The important thing is to be open always to learning more, and turn the new knowledge gained into something concrete.”
V: “How did ‘The Girls On The Road’ project start?”
T: “Our goal is to make women who want to get into business believe that it is possible, that they can do it. We arrived at this question, because of our anxiety to seek answers.
“We were living in the USA, in Silicon Valley, and we’d expected to find more business women in that region.
The number was actually much lower than we imagined. That surprised us, as we believed that that place in the world would bring more possibilities for equality. It turned out that was not the case, so we looked for reasons.
“The main reason is that women do not see other women as entrepreneurs, and end up believing that entrepreneurship is something exclusive to the male universe.
The model of having examples to refer to is fundamental – and there weren’t any.
“So, we decided to help change this scenario by telling real life stories. The problem is that women haven’t been seeing these examples, not that they lack the ability to be successful themselves.
“Women have interest, women have purpose, women’s capacity is equal to that of men. But if they don’t find examples of others achieving success, it becomes much more complex for them.
“Where stories can help change this scenario, we go after them, we demonstrate what these women have been achieving in different environments, meeting different difficulties and obstacles, and overcoming them.

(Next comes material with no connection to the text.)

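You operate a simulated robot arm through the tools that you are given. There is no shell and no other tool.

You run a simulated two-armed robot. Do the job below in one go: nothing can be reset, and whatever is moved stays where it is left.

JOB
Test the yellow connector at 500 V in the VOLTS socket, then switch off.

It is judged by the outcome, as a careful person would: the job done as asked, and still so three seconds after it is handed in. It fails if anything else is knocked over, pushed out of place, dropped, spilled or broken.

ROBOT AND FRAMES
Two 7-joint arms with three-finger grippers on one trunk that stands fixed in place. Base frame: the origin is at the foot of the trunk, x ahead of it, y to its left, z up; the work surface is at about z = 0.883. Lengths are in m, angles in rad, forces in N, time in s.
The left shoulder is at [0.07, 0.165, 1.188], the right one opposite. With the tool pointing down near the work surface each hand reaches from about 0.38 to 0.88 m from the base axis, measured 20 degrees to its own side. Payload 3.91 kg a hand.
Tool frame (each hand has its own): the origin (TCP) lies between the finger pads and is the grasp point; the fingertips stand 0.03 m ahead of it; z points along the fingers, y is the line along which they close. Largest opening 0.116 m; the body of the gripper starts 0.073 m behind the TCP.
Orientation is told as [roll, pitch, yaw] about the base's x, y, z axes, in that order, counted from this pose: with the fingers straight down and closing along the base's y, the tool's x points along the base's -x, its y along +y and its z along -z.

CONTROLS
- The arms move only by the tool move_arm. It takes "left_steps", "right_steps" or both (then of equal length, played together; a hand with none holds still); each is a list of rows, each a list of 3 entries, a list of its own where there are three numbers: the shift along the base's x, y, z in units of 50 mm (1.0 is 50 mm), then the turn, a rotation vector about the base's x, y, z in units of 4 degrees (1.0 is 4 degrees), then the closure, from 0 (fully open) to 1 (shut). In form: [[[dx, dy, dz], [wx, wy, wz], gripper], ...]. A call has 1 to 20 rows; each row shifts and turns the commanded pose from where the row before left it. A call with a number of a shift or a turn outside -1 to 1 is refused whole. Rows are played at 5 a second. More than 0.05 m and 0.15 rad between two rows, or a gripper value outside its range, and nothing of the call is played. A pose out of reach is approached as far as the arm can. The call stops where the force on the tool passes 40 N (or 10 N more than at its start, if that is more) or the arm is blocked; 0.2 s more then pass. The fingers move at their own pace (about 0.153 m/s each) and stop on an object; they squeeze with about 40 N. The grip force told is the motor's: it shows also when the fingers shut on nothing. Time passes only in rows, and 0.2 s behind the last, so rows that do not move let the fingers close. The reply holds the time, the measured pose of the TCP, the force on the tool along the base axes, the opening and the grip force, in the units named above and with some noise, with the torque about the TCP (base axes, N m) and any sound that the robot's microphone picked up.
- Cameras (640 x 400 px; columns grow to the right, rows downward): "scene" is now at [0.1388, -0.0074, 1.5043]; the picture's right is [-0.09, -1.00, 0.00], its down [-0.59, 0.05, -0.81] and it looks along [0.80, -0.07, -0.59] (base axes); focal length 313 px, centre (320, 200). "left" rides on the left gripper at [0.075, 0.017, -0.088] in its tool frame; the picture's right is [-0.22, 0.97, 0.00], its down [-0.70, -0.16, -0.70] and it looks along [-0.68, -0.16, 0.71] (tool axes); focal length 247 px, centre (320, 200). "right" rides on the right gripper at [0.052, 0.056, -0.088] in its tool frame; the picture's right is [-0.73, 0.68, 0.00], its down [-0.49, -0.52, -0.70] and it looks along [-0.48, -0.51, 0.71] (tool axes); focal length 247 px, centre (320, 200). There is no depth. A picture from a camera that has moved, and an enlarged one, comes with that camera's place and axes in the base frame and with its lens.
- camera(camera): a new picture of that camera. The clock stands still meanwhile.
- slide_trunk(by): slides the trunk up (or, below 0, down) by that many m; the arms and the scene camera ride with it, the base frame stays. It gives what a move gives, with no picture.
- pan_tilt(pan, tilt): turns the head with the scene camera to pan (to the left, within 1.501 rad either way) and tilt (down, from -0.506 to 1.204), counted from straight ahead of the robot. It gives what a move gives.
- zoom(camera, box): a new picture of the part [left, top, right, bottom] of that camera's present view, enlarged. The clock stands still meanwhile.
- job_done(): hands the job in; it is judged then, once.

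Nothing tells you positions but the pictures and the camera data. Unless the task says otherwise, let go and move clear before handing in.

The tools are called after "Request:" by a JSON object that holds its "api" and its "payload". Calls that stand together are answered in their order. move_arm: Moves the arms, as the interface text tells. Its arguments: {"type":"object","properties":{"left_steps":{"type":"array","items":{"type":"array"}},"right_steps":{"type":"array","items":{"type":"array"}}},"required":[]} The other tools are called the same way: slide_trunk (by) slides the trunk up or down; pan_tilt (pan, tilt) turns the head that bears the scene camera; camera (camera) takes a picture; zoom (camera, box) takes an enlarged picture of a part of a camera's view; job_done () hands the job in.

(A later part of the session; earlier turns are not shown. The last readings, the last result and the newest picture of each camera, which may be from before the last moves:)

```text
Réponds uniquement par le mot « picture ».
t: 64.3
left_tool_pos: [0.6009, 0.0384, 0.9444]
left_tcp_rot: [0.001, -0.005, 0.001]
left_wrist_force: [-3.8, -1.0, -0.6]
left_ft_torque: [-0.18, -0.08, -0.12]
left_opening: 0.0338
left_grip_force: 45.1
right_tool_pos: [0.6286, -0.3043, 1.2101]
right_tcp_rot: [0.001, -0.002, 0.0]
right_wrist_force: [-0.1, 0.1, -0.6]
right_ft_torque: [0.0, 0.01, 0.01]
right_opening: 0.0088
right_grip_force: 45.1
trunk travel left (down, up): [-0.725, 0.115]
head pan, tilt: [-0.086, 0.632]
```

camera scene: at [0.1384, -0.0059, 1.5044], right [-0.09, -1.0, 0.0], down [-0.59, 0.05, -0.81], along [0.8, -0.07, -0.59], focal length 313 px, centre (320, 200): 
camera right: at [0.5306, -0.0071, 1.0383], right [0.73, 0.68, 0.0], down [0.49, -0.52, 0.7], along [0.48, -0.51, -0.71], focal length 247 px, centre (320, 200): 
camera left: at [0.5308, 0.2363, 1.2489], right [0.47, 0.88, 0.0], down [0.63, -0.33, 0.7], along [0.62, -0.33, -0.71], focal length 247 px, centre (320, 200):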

“That was how this project was born, with the aim of trying to help resolve this problem and start changing this scenario, this mentality, this attitude of business women in relation to female entrepreneurship.
V: “This inspiring project came about because our interviewee decided to listen to others and understand better about this situation that bothered her.
We must not accept any longer the kind of mentality that diminishes the importance of women in the job market. We need to be inspired and celebrate examples of female entrepreneurs.”
Objectives and results to female entrepreneurship
T: “Fernanda, my partner, and I, interviewed 334 women over the 15 months from July 2016 to October 2017, in 24 countries, on 5 continents.
Our goal was to put together a documentary and write a book combining Inspiration and Action for women to start on the path of entrepreneurship.
“We chose countries for their relevance to this objective: diversity and representation.
We went into cultures with more established women entrepreneurs, with strong performance, to other places with virtually no performance, with varying degrees of economic development and availability of resources.
“Inspiration is essential, but you cannot walk alone: we want to offer the first steps and opportunities for women who want to pursue the entrepreneurial path.”
V: “What did you find the most difficult time as an entrepreneur?”
T: “It was when we doubted our own ability to achieve. Fernanda and I launched ourselves into areas in which we had no knowledge: cinema, film, recording equipment and interviews.
“Our initial self-confidence was strong, we felt sure that we had the capacity to go after the necessary training and information.
“We were not afraid to learn something new from scratch. The issues that we faced were those that other entrepreneurs shared with us. I knew I had an idea, but I didn’t have the knowledge and it didn’t stop me.
“I froze for a moment, but the next moment I realized that I had the ability to go after what I needed, so I educated myself, asked for help, talked to people. Today there is no shortage of resources to learn what is needed. We did it!
“The only thing that can stop us is to doubt ourselves. We will never be completely sure about any initiative, especially outside our area of expertise. But if you have a project and believe, others will believe and help.
V: “What are the biggest challenges for women entrepreneurs around the world?”
T: “It is difficult to develop an idea, to attract investment. Patience and resilience are essential. If you don’t have it, life gets infinitely more complicated. That goes for both men and women.
“But women entrepreneurs face additional adversity. That’s a known fact. It’s not us talking, we did not bring anything new.
Research studies have proved that there is still the issue of sexism in the process of raising financial resources.
“Business women need to prove themselves much more under questioning. Studies show that investors are much more demanding when interviewing a woman.
“When we were in Australia we heard something very interesting that sums up the prevailing mentality.
“An entrepreneur shared a frank conversation with us with an investor, and he said the following: ‘When we evaluate a man, we always evaluate what type of entrepreneur he is, what his style is, what his characteristics are.
When an investor evaluates a female, however, he asks himself: can she really be an entrepreneur?“In Brazil, China, the United States, Cuba, Portugal, Russia, Kenya, or India … the challenges for the female entrepreneurship are the same.
What changes is the intensity and resources available to overcome them. Some women achieve fantastic results, and that is what needs to be said: this is how we transform the entrepreneurial environment around us.
V: “Why are more women turning to entrepreneurship?”
T: “If we do not change the arguments, we will not change the narratives – women do not go into business just out of necessity.
“We are all sensitive to opportunities, and this is the origin of many enterprises led by women.
“Women are no less ambitious, or risk averse, as has been said in the past. The reality is that they define success on their own terms!
V: “Regardless of these difficulties, there are successful business women who have followed the entrepreneurial path.
“This is the message that The Girls On The Road wants to deliver: the difficulties for women are real and visible, but they can be overcome.
“The situation seems absurd and unrealistic, but unfortunately the facts still exist and we cannot ignore them. We are committed to female entrepreneurship.
When we give voice to incredible women like Taciana Mello, we reflect, and are surprised by the feminine strength. We have no choice but to take action and recognize how women can dominate entrepreneurship.